■ **Problem to work on**:
Return each line of the listing below, unchanged, and omit the images.

■ **Source excerpt**:

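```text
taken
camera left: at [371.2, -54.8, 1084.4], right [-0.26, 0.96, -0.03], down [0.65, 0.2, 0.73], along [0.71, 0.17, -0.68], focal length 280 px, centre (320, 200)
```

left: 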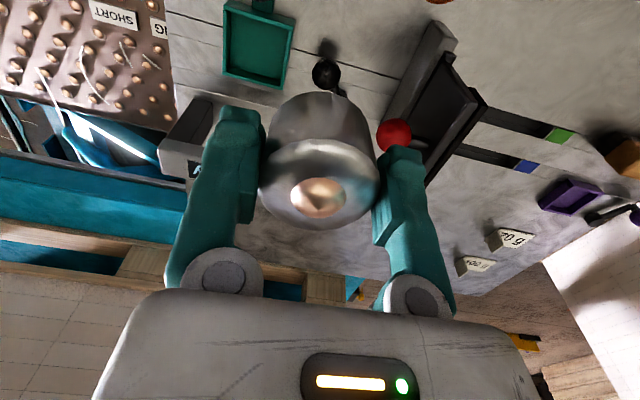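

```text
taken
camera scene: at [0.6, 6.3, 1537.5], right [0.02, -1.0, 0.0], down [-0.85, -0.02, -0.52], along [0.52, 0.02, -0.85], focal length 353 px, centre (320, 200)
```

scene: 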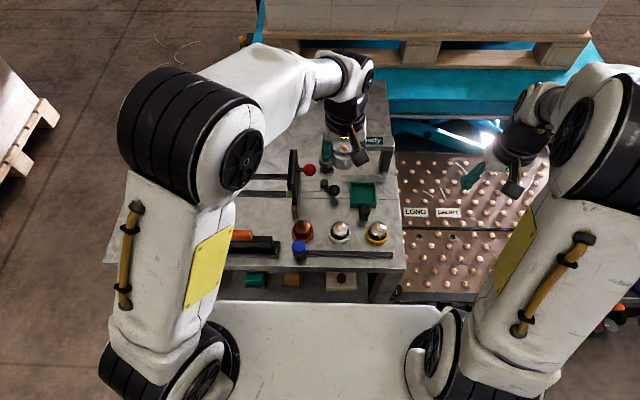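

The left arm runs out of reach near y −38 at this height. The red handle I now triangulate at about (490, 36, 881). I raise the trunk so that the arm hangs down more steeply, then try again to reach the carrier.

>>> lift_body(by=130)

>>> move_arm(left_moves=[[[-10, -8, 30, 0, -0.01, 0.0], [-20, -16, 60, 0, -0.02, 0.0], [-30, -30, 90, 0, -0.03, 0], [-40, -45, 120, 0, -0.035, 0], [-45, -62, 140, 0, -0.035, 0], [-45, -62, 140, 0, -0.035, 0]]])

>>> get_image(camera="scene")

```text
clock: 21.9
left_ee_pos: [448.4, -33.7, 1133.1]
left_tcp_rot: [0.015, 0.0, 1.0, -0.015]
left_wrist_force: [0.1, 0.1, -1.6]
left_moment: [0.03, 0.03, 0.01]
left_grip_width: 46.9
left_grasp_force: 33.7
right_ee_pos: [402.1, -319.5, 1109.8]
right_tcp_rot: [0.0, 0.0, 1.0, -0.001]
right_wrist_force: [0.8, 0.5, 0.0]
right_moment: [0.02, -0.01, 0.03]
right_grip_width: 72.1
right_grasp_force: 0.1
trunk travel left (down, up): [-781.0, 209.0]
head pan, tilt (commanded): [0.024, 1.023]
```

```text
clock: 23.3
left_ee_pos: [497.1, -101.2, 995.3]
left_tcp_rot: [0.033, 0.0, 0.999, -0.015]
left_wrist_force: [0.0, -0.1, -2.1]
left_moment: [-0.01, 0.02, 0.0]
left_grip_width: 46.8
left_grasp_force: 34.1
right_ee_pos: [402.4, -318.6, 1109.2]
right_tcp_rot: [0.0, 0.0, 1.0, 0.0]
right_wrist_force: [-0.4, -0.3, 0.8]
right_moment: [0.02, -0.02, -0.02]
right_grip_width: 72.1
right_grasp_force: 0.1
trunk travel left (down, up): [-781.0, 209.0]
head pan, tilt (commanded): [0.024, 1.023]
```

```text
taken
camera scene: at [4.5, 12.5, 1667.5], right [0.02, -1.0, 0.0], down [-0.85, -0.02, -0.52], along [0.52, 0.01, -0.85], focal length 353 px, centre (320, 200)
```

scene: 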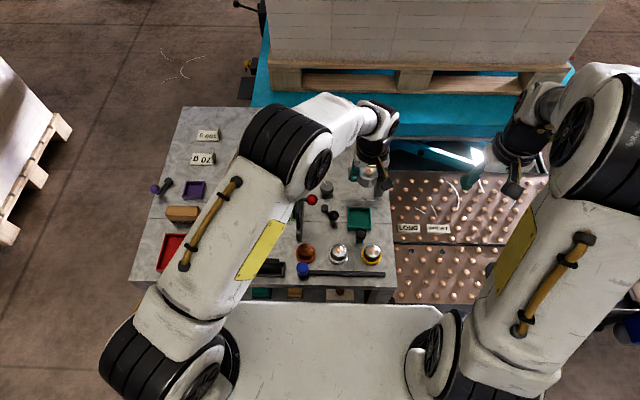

■ **Written solution**:
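```text
taken
camera left: at [371.2, -54.8, 1084.4], right [-0.26, 0.96, -0.03], down [0.65, 0.2, 0.73], along [0.71, 0.17, -0.68], focal length 280 px, centre (320, 200)
```

left: 

```text
taken
camera scene: at [0.6, 6.3, 1537.5], right [0.02, -1.0, 0.0], down [-0.85, -0.02, -0.52], along [0.52, 0.02, -0.85], focal length 353 px, centre (320, 200)
```

scene: 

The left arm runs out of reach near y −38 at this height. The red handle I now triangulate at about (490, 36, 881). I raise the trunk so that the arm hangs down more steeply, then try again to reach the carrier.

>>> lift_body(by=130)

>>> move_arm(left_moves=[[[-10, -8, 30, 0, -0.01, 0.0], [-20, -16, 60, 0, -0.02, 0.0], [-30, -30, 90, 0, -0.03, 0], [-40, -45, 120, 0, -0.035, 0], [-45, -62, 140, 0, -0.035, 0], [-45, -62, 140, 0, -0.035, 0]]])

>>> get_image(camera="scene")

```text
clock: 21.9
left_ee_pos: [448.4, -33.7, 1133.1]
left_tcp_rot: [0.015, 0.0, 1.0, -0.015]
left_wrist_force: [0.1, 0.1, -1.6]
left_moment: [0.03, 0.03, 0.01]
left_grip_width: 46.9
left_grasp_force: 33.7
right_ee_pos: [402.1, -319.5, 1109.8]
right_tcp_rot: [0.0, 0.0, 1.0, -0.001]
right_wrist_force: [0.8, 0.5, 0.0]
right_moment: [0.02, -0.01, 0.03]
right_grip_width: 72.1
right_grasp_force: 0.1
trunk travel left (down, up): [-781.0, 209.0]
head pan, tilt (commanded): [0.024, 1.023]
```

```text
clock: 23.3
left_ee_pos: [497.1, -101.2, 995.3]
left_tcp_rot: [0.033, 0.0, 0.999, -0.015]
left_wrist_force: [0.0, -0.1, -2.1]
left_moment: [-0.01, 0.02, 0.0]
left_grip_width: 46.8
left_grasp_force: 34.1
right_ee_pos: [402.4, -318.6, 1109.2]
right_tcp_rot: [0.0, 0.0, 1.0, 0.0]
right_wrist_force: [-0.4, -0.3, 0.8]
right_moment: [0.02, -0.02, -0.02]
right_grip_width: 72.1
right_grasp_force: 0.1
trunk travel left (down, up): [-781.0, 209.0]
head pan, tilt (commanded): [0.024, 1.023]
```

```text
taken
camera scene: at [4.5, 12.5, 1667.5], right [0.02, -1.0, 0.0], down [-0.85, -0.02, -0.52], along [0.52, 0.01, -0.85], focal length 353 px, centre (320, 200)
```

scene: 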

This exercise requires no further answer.